__What you will do__. Can you write out all the lines word for word, with no pictures?

━━━━━ Supplied material

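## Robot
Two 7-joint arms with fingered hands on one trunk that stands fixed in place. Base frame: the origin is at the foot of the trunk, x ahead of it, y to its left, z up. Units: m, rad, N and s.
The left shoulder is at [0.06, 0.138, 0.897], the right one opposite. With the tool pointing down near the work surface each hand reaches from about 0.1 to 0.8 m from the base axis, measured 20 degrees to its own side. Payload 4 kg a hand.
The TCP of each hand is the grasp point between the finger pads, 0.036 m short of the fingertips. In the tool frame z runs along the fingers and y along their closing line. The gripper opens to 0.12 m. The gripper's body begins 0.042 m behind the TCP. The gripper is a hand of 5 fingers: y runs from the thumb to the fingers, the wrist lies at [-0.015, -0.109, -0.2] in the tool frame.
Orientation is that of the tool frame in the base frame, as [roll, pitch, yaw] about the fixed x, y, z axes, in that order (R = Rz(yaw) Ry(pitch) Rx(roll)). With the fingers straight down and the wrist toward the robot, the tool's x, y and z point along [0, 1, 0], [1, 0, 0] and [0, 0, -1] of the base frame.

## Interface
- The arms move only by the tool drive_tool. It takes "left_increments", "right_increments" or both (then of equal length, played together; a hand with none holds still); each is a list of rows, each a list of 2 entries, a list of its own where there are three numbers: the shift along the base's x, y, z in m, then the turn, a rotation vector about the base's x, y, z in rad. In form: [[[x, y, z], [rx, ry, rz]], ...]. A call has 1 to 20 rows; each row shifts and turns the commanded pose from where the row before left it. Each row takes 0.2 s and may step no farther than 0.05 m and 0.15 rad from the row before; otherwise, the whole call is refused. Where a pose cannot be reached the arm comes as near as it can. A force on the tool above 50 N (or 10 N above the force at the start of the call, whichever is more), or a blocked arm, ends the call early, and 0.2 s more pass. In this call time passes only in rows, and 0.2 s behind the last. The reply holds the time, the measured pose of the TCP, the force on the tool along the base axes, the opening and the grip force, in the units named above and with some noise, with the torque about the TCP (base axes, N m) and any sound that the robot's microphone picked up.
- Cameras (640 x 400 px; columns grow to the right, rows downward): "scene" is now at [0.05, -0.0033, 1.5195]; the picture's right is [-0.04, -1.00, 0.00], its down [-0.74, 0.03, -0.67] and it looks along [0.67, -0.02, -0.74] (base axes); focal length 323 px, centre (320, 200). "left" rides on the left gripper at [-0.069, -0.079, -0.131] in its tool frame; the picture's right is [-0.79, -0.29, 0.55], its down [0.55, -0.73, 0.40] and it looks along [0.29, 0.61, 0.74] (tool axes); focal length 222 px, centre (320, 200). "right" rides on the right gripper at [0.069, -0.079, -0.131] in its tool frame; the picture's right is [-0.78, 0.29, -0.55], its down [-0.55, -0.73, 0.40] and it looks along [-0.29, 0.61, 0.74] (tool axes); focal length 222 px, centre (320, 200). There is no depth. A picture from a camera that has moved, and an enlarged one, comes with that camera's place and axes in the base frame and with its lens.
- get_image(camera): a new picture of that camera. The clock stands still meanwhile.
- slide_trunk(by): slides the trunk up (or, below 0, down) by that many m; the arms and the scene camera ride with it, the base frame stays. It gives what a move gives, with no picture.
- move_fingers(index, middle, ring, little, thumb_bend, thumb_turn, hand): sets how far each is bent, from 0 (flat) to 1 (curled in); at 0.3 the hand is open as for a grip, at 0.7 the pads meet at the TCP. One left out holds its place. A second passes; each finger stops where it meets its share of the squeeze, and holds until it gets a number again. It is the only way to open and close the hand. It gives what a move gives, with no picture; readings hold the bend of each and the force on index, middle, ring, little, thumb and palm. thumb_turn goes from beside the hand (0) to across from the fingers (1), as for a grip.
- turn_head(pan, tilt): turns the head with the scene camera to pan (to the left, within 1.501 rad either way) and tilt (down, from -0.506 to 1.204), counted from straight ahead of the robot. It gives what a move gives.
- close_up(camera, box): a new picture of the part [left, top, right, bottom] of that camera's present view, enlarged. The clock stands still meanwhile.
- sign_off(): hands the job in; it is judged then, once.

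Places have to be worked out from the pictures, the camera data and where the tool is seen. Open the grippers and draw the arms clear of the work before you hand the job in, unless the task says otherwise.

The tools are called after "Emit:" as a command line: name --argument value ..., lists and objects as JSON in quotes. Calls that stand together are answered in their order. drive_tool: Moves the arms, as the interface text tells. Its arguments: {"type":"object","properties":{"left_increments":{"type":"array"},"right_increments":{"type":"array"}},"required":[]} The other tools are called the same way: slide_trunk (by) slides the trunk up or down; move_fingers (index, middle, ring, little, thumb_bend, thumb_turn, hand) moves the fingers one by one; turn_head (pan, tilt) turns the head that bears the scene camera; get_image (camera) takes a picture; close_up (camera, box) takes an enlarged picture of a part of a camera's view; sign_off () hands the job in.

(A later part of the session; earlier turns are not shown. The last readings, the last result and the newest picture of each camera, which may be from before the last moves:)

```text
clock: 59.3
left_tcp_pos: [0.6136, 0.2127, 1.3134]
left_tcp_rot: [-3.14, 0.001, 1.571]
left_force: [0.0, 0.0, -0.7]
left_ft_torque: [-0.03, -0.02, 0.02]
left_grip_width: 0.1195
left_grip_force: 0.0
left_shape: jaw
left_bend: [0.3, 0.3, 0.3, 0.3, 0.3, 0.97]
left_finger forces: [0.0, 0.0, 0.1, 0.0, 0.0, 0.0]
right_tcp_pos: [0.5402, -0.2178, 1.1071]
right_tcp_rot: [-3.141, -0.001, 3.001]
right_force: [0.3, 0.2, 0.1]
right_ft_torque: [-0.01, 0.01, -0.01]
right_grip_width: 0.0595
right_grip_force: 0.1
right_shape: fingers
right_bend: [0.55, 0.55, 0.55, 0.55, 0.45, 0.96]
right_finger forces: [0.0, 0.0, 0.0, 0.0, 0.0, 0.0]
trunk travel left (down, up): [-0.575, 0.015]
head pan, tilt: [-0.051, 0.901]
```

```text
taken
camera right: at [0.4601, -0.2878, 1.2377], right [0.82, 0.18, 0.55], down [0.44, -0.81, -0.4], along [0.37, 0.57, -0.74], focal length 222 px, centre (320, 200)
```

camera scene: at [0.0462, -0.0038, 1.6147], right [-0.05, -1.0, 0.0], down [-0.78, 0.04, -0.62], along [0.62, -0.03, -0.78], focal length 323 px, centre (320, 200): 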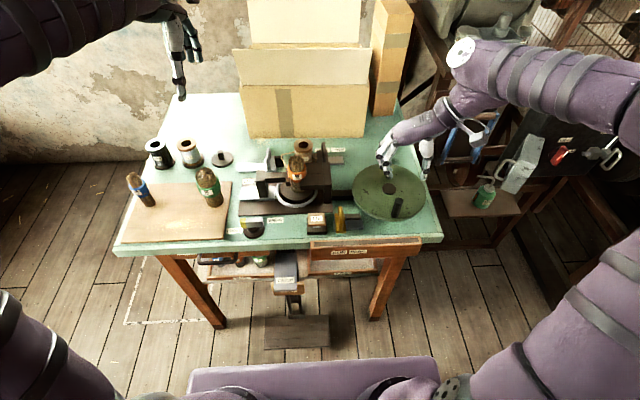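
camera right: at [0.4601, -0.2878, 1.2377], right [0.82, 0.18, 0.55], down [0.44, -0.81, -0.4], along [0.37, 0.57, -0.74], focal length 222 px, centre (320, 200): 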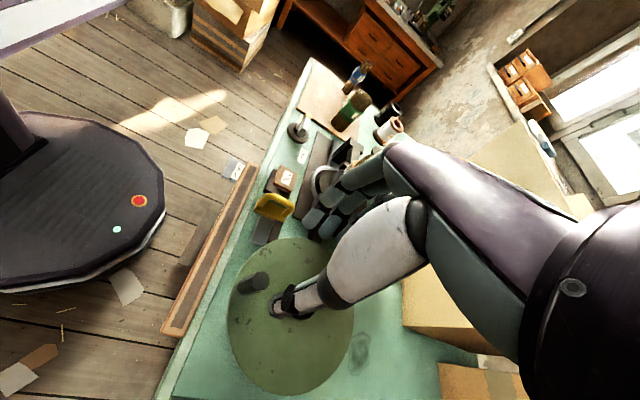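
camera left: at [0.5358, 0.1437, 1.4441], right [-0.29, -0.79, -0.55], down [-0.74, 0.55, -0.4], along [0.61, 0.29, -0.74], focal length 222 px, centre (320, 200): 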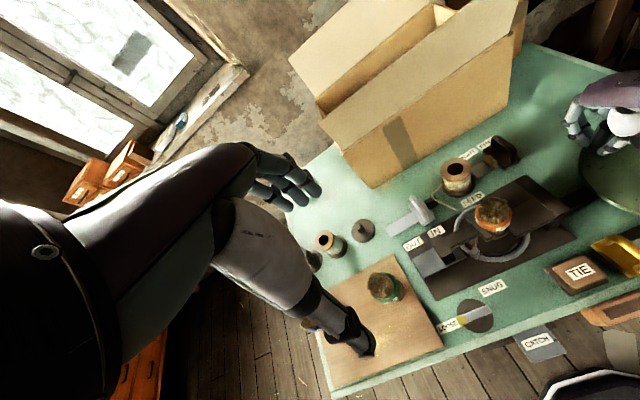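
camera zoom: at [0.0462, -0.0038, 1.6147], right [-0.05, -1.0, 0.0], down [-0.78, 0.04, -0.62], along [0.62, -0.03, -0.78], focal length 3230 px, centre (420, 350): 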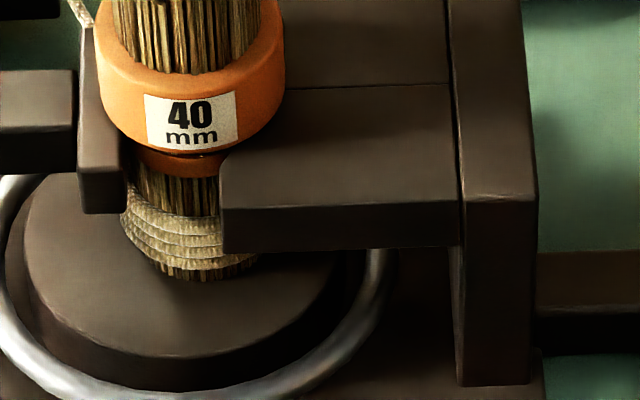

━━━━━━━━━━

__Full answer__.
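## Robot
Two 7-joint arms with fingered hands on one trunk that stands fixed in place. Base frame: the origin is at the foot of the trunk, x ahead of it, y to its left, z up. Units: m, rad, N and s.
The left shoulder is at [0.06, 0.138, 0.897], the right one opposite. With the tool pointing down near the work surface each hand reaches from about 0.1 to 0.8 m from the base axis, measured 20 degrees to its own side. Payload 4 kg a hand.
The TCP of each hand is the grasp point between the finger pads, 0.036 m short of the fingertips. In the tool frame z runs along the fingers and y along their closing line. The gripper opens to 0.12 m. The gripper's body begins 0.042 m behind the TCP. The gripper is a hand of 5 fingers: y runs from the thumb to the fingers, the wrist lies at [-0.015, -0.109, -0.2] in the tool frame.
Orientation is that of the tool frame in the base frame, as [roll, pitch, yaw] about the fixed x, y, z axes, in that order (R = Rz(yaw) Ry(pitch) Rx(roll)). With the fingers straight down and the wrist toward the robot, the tool's x, y and z point along [0, 1, 0], [1, 0, 0] and [0, 0, -1] of the base frame.

## Interface
- The arms move only by the tool drive_tool. It takes "left_increments", "right_increments" or both (then of equal length, played together; a hand with none holds still); each is a list of rows, each a list of 2 entries, a list of its own where there are three numbers: the shift along the base's x, y, z in m, then the turn, a rotation vector about the base's x, y, z in rad. In form: [[[x, y, z], [rx, ry, rz]], ...]. A call has 1 to 20 rows; each row shifts and turns the commanded pose from where the row before left it. Each row takes 0.2 s and may step no farther than 0.05 m and 0.15 rad from the row before; otherwise, the whole call is refused. Where a pose cannot be reached the arm comes as near as it can. A force on the tool above 50 N (or 10 N above the force at the start of the call, whichever is more), or a blocked arm, ends the call early, and 0.2 s more pass. In this call time passes only in rows, and 0.2 s behind the last. The reply holds the time, the measured pose of the TCP, the force on the tool along the base axes, the opening and the grip force, in the units named above and with some noise, with the torque about the TCP (base axes, N m) and any sound that the robot's microphone picked up.
- Cameras (640 x 400 px; columns grow to the right, rows downward): "scene" is now at [0.05, -0.0033, 1.5195]; the picture's right is [-0.04, -1.00, 0.00], its down [-0.74, 0.03, -0.67] and it looks along [0.67, -0.02, -0.74] (base axes); focal length 323 px, centre (320, 200). "left" rides on the left gripper at [-0.069, -0.079, -0.131] in its tool frame; the picture's right is [-0.79, -0.29, 0.55], its down [0.55, -0.73, 0.40] and it looks along [0.29, 0.61, 0.74] (tool axes); focal length 222 px, centre (320, 200). "right" rides on the right gripper at [0.069, -0.079, -0.131] in its tool frame; the picture's right is [-0.78, 0.29, -0.55], its down [-0.55, -0.73, 0.40] and it looks along [-0.29, 0.61, 0.74] (tool axes); focal length 222 px, centre (320, 200). There is no depth. A picture from a camera that has moved, and an enlarged one, comes with that camera's place and axes in the base frame and with its lens.
- get_image(camera): a new picture of that camera. The clock stands still meanwhile.
- slide_trunk(by): slides the trunk up (or, below 0, down) by that many m; the arms and the scene camera ride with it, the base frame stays. It gives what a move gives, with no picture.
- move_fingers(index, middle, ring, little, thumb_bend, thumb_turn, hand): sets how far each is bent, from 0 (flat) to 1 (curled in); at 0.3 the hand is open as for a grip, at 0.7 the pads meet at the TCP. One left out holds its place. A second passes; each finger stops where it meets its share of the squeeze, and holds until it gets a number again. It is the only way to open and close the hand. It gives what a move gives, with no picture; readings hold the bend of each and the force on index, middle, ring, little, thumb and palm. thumb_turn goes from beside the hand (0) to across from the fingers (1), as for a grip.
- turn_head(pan, tilt): turns the head with the scene camera to pan (to the left, within 1.501 rad either way) and tilt (down, from -0.506 to 1.204), counted from straight ahead of the robot. It gives what a move gives.
- close_up(camera, box): a new picture of the part [left, top, right, bottom] of that camera's present view, enlarged. The clock stands still meanwhile.
- sign_off(): hands the job in; it is judged then, once.

Places have to be worked out from the pictures, the camera data and where the tool is seen. Open the grippers and draw the arms clear of the work before you hand the job in, unless the task says otherwise.

The tools are called after "Emit:" as a command line: name --argument value ..., lists and objects as JSON in quotes. Calls that stand together are answered in their order. drive_tool: Moves the arms, as the interface text tells. Its arguments: {"type":"object","properties":{"left_increments":{"type":"array"},"right_increments":{"type":"array"}},"required":[]} The other tools are called the same way: slide_trunk (by) slides the trunk up or down; move_fingers (index, middle, ring, little, thumb_bend, thumb_turn, hand) moves the fingers one by one; turn_head (pan, tilt) turns the head that bears the scene camera; get_image (camera) takes a picture; close_up (camera, box) takes an enlarged picture of a part of a camera's view; sign_off () hands the job in.

(A later part of the session; earlier turns are not shown. The last readings, the last result and the newest picture of each camera, which may be from before the last moves:)

```text
clock: 59.3
left_tcp_pos: [0.6136, 0.2127, 1.3134]
left_tcp_rot: [-3.14, 0.001, 1.571]
left_force: [0.0, 0.0, -0.7]
left_ft_torque: [-0.03, -0.02, 0.02]
left_grip_width: 0.1195
left_grip_force: 0.0
left_shape: jaw
left_bend: [0.3, 0.3, 0.3, 0.3, 0.3, 0.97]
left_finger forces: [0.0, 0.0, 0.1, 0.0, 0.0, 0.0]
right_tcp_pos: [0.5402, -0.2178, 1.1071]
right_tcp_rot: [-3.141, -0.001, 3.001]
right_force: [0.3, 0.2, 0.1]
right_ft_torque: [-0.01, 0.01, -0.01]
right_grip_width: 0.0595
right_grip_force: 0.1
right_shape: fingers
right_bend: [0.55, 0.55, 0.55, 0.55, 0.45, 0.96]
right_finger forces: [0.0, 0.0, 0.0, 0.0, 0.0, 0.0]
trunk travel left (down, up): [-0.575, 0.015]
head pan, tilt: [-0.051, 0.901]
```

```text
taken
camera right: at [0.4601, -0.2878, 1.2377], right [0.82, 0.18, 0.55], down [0.44, -0.81, -0.4], along [0.37, 0.57, -0.74], focal length 222 px, centre (320, 200)
```

camera scene: at [0.0462, -0.0038, 1.6147], right [-0.05, -1.0, 0.0], down [-0.78, 0.04, -0.62], along [0.62, -0.03, -0.78], focal length 323 px, centre (320, 200): 
camera right: at [0.4601, -0.2878, 1.2377], right [0.82, 0.18, 0.55], down [0.44, -0.81, -0.4], along [0.37, 0.57, -0.74], focal length 222 px, centre (320, 200): 
camera left: at [0.5358, 0.1437, 1.4441], right [-0.29, -0.79, -0.55], down [-0.74, 0.55, -0.4], along [0.61, 0.29, -0.74], focal length 222 px, centre (320, 200): 
camera zoom: at [0.0462, -0.0038, 1.6147], right [-0.05, -1.0, 0.0], down [-0.78, 0.04, -0.62], along [0.62, -0.03, -0.78], focal length 3230 px, centre (420, 350): 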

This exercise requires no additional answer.